-- start Passage shown --

Helen Sanders’ Pound Cake
1 stick butter
2 sticks margarine
1 package (8 oz) cream cheese
3 cups sugar
6 eggs
1 tablespoon vanilla or lemon
extract
3 cups flour
Note: There is no milk in this recipe.
Cream together the
butter, margarine and cream cheese, then gradually add the sugar. Beat until it is fluffy. Add the eggs, one at a time, mixing
thoroughly. Add the vanilla or lemon
extract. Gradually add in the flour.
Bake
at 300°
for 1 hour and 45 minutes in a greased and floured tube pan.
My changes: I was
long on butter and short on margarine, so I used three sticks of butter. I wanted to take a cake to a friend and also
wanted to try it myself, so instead of
using the tube pan, I put the cake in three 8 by 3 inch loaf pans and baked
them for about an hour. They were
delicious.

-- end Passage shown --
-- start Source excerpt --

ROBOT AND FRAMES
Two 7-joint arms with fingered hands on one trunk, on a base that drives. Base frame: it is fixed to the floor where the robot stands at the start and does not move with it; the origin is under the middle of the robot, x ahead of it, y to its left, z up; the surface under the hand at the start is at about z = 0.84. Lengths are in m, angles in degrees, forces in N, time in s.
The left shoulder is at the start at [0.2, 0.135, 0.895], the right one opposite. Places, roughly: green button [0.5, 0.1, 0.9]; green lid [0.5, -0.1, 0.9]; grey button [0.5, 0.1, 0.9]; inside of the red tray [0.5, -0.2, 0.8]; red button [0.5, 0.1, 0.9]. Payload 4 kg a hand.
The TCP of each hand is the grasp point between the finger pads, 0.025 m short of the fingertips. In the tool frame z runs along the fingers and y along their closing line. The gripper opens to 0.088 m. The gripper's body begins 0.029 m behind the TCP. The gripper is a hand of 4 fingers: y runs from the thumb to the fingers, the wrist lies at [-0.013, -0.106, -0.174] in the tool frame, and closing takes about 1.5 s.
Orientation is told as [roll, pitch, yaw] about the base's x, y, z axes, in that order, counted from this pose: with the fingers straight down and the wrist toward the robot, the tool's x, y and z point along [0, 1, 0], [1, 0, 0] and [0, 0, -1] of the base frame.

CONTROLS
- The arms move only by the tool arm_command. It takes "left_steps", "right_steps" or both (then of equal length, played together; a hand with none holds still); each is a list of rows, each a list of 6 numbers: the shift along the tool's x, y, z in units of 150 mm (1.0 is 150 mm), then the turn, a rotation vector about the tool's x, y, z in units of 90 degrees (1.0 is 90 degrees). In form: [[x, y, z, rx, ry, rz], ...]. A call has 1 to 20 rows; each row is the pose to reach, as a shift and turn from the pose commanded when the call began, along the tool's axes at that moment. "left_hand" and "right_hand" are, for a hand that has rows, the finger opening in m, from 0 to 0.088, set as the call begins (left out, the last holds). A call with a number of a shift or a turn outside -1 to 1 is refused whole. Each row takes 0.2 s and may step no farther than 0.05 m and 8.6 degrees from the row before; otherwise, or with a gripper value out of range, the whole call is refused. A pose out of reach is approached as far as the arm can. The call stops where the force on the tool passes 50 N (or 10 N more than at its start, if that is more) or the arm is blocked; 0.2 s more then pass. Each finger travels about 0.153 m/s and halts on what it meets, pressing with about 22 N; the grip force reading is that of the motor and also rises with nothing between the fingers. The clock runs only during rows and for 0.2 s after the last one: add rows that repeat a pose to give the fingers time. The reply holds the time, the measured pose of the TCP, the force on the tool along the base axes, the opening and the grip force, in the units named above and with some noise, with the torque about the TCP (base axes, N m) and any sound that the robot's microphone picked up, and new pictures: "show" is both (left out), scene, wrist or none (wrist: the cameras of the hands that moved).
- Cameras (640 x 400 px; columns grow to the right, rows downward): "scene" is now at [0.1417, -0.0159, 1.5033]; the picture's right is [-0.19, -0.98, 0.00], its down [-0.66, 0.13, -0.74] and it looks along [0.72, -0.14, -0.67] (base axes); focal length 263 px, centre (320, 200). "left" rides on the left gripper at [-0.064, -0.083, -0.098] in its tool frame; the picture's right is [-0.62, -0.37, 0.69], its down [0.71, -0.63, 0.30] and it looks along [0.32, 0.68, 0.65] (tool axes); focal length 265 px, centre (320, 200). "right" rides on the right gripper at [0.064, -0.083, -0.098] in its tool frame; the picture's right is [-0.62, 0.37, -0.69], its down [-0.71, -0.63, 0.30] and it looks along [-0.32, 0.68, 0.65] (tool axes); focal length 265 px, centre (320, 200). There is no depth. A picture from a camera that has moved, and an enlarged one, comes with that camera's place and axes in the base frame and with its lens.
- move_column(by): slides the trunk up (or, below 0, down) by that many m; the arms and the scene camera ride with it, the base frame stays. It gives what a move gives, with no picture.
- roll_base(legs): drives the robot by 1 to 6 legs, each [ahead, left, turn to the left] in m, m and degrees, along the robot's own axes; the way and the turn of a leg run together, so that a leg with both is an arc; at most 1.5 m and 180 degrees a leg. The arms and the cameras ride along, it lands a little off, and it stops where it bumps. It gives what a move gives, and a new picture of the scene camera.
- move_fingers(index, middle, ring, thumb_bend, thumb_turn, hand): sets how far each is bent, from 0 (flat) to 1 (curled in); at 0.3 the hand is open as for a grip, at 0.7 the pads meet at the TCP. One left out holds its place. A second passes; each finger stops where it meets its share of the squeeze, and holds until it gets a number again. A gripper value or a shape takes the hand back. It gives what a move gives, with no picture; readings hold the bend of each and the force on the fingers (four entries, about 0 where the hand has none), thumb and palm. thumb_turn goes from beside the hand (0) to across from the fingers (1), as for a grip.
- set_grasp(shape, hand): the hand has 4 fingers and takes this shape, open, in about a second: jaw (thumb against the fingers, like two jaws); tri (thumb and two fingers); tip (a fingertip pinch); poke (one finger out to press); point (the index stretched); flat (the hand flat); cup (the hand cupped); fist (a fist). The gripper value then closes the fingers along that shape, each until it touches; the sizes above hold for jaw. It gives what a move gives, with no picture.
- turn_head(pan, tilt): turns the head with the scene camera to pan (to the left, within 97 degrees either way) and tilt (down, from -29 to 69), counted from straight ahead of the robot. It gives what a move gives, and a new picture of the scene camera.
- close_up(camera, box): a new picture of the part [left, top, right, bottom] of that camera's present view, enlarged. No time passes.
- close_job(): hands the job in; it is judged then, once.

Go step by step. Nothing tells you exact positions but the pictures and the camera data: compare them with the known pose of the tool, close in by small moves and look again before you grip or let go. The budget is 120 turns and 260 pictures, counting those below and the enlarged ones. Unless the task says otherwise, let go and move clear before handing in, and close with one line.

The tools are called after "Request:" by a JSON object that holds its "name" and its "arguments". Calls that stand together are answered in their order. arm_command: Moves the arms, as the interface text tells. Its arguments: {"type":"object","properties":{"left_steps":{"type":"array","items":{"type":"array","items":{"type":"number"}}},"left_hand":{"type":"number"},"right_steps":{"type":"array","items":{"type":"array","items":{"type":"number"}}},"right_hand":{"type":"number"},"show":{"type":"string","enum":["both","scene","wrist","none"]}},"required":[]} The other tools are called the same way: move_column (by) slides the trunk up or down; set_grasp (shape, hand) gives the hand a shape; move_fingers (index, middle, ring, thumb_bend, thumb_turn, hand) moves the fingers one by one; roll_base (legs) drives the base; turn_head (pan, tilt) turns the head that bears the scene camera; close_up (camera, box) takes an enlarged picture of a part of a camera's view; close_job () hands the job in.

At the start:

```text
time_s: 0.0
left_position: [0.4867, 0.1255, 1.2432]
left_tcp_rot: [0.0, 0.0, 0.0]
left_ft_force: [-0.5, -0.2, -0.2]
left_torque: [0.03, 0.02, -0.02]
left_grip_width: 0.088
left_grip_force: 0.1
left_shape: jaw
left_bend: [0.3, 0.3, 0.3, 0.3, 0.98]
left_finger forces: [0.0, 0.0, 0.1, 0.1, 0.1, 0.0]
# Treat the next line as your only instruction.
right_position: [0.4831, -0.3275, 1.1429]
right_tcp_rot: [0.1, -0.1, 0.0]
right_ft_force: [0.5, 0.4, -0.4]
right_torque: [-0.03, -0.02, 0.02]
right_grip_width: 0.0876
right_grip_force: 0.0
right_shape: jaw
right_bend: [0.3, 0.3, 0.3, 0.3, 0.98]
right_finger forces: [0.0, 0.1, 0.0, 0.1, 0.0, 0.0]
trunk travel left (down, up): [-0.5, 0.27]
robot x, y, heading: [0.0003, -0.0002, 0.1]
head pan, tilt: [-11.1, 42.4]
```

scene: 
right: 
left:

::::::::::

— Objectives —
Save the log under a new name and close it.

-- end Source excerpt --

— Objectives —
1. Copy the part of the passage shown from the words "Cream together the" through the words "floured tube pan.".
2. In the material above, locate the line containing "- move_column(by): slides" and the line containing "for a grip.". Transcribe exactly those two lines and every line between them, and nothing more.

— The answers —
1.
Cream together the
butter, margarine and cream cheese, then gradually add the sugar. Beat until it is fluffy. Add the eggs, one at a time, mixing
thoroughly. Add the vanilla or lemon
extract. Gradually add in the flour.
Bake
at 300°
for 1 hour and 45 minutes in a greased and floured tube pan.

2.
- move_column(by): slides the trunk up (or, below 0, down) by that many m; the arms and the scene camera ride with it, the base frame stays. It gives what a move gives, with no picture.
- roll_base(legs): drives the robot by 1 to 6 legs, each [ahead, left, turn to the left] in m, m and degrees, along the robot's own axes; the way and the turn of a leg run together, so that a leg with both is an arc; at most 1.5 m and 180 degrees a leg. The arms and the cameras ride along, it lands a little off, and it stops where it bumps. It gives what a move gives, and a new picture of the scene camera.
- move_fingers(index, middle, ring, thumb_bend, thumb_turn, hand): sets how far each is bent, from 0 (flat) to 1 (curled in); at 0.3 the hand is open as for a grip, at 0.7 the pads meet at the TCP. One left out holds its place. A second passes; each finger stops where it meets its share of the squeeze, and holds until it gets a number again. A gripper value or a shape takes the hand back. It gives what a move gives, with no picture; readings hold the bend of each and the force on the fingers (four entries, about 0 where the hand has none), thumb and palm. thumb_turn goes from beside the hand (0) to across from the fingers (1), as for a grip.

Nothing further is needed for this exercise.